### [WRITTEN INSTRUCTION]
Print the lines of the data, starting with the first, up to and including the line where "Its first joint" appears.

### [RECORDED DATA]
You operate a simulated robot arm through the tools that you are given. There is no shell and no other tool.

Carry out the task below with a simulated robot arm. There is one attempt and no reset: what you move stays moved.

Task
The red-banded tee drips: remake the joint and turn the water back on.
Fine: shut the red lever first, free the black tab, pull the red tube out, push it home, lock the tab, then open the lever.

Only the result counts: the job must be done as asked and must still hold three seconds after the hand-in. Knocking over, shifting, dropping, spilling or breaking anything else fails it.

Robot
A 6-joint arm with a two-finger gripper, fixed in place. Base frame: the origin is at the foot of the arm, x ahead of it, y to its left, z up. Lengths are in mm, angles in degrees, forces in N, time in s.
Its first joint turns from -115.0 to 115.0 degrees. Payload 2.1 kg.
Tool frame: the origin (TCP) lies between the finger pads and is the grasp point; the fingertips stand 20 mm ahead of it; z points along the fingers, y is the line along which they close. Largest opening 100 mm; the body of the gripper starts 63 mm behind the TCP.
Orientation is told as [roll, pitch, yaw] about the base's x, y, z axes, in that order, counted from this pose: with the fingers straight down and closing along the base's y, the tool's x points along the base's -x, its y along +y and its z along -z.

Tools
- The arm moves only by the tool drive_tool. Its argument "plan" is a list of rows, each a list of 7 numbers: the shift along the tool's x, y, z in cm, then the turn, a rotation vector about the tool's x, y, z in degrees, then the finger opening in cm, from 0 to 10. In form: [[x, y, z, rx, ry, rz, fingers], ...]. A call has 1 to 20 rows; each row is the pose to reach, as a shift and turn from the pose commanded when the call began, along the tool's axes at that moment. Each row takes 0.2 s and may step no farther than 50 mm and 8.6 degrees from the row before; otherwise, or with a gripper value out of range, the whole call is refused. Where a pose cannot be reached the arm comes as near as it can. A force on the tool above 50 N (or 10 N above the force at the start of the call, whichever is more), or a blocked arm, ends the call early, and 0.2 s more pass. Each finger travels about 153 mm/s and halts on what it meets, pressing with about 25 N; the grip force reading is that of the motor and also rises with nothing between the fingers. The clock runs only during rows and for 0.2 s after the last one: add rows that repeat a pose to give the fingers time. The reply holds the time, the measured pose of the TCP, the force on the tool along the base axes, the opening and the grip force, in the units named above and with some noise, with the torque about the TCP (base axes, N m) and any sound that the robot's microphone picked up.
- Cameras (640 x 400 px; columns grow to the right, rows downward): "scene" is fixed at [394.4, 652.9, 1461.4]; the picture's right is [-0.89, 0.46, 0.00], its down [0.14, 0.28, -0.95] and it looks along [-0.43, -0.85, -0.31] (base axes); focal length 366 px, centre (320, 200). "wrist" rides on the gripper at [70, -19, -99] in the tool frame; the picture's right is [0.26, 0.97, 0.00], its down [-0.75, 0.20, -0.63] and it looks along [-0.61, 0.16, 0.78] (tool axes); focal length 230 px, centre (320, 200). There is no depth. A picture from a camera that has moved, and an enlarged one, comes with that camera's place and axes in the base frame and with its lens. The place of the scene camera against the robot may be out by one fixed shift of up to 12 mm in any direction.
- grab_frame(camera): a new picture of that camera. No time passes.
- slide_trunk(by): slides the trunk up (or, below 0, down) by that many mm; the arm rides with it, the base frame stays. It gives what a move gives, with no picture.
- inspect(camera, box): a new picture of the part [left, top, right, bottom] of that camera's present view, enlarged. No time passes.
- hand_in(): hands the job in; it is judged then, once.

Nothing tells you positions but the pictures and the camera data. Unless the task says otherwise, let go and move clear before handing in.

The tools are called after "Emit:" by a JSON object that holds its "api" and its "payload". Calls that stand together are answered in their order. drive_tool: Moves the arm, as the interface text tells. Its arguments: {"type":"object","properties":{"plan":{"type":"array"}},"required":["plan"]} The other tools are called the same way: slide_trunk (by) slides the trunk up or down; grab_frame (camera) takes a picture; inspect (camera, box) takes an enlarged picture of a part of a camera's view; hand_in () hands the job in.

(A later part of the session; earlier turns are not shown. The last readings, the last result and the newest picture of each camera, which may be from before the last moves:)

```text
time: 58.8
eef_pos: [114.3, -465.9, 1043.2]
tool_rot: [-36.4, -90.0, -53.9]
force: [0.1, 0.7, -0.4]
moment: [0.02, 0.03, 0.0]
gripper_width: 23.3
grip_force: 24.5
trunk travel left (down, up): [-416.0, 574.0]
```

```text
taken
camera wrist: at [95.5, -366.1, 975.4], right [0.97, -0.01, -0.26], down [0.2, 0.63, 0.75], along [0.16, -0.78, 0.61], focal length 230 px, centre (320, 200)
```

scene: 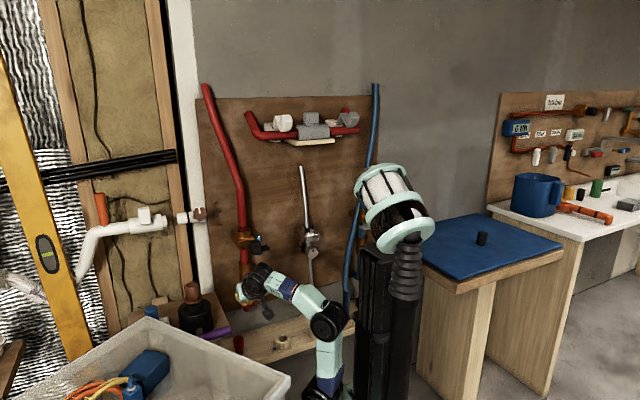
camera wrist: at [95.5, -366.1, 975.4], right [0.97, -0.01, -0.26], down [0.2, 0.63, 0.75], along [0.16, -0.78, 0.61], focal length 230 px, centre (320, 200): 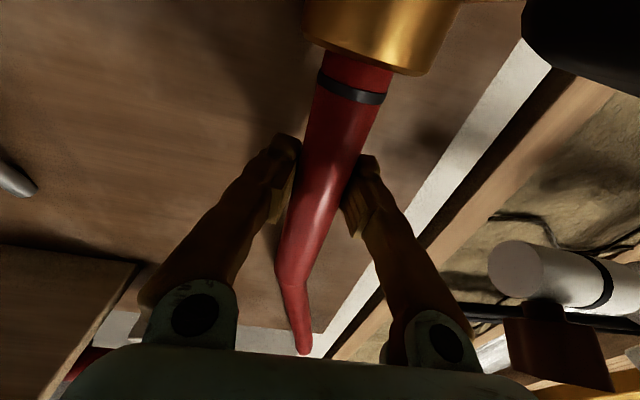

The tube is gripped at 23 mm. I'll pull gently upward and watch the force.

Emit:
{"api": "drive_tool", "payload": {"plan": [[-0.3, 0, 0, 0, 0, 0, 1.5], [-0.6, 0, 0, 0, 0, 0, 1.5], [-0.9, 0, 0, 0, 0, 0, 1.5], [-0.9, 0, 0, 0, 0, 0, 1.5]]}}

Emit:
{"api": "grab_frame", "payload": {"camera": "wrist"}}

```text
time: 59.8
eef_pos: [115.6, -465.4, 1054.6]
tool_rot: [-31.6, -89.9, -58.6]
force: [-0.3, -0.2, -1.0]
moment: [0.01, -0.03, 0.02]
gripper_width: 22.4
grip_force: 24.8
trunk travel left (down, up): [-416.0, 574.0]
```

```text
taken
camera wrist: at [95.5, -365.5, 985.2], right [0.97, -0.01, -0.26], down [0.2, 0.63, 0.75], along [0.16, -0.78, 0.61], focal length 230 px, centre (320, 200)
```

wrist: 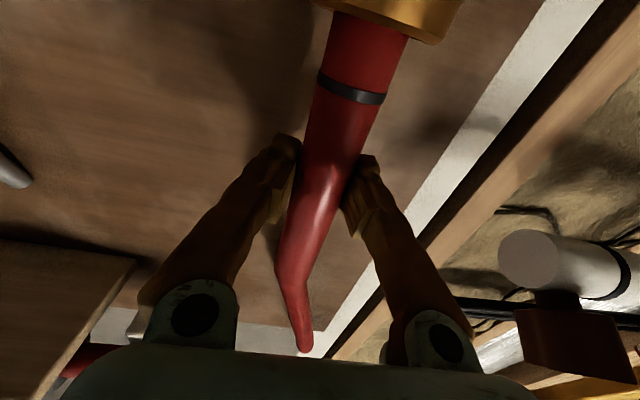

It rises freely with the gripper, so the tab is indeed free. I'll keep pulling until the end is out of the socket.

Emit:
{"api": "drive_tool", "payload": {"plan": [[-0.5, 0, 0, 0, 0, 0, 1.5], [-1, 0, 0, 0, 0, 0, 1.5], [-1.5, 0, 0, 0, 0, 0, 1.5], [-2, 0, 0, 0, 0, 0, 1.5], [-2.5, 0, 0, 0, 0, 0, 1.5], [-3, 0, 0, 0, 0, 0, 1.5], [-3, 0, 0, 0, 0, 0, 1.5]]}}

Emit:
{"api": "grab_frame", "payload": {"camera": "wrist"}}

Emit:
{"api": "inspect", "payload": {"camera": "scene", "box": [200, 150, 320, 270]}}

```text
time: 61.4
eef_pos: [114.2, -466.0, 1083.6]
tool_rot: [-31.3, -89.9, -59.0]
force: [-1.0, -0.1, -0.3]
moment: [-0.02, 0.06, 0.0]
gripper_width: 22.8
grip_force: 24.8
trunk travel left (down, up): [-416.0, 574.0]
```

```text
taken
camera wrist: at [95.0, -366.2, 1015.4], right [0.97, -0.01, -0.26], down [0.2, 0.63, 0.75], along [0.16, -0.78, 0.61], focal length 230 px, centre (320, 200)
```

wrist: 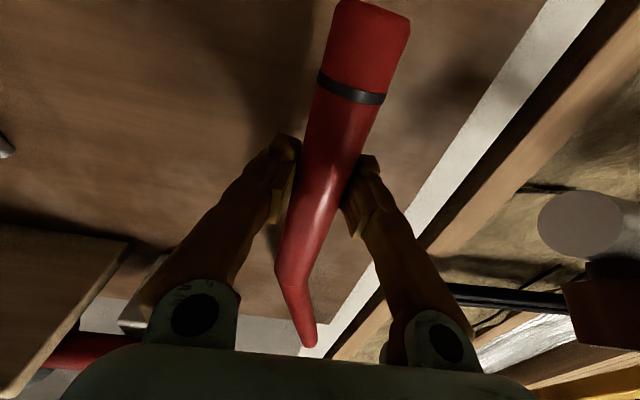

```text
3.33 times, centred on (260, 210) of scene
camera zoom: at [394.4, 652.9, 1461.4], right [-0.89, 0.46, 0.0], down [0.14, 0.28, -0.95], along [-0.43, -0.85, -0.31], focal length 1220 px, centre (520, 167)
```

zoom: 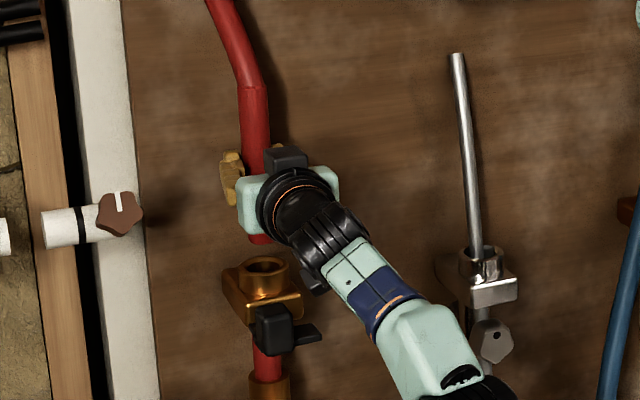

### [TASK ANSWER]
You operate a simulated robot arm through the tools that you are given. There is no shell and no other tool.

Carry out the task below with a simulated robot arm. There is one attempt and no reset: what you move stays moved.

Task
The red-banded tee drips: remake the joint and turn the water back on.
Fine: shut the red lever first, free the black tab, pull the red tube out, push it home, lock the tab, then open the lever.

Only the result counts: the job must be done as asked and must still hold three seconds after the hand-in. Knocking over, shifting, dropping, spilling or breaking anything else fails it.

Robot
A 6-joint arm with a two-finger gripper, fixed in place. Base frame: the origin is at the foot of the arm, x ahead of it, y to its left, z up. Lengths are in mm, angles in degrees, forces in N, time in s.
Its first joint turns from -115.0 to 115.0 degrees. Payload 2.1 kg.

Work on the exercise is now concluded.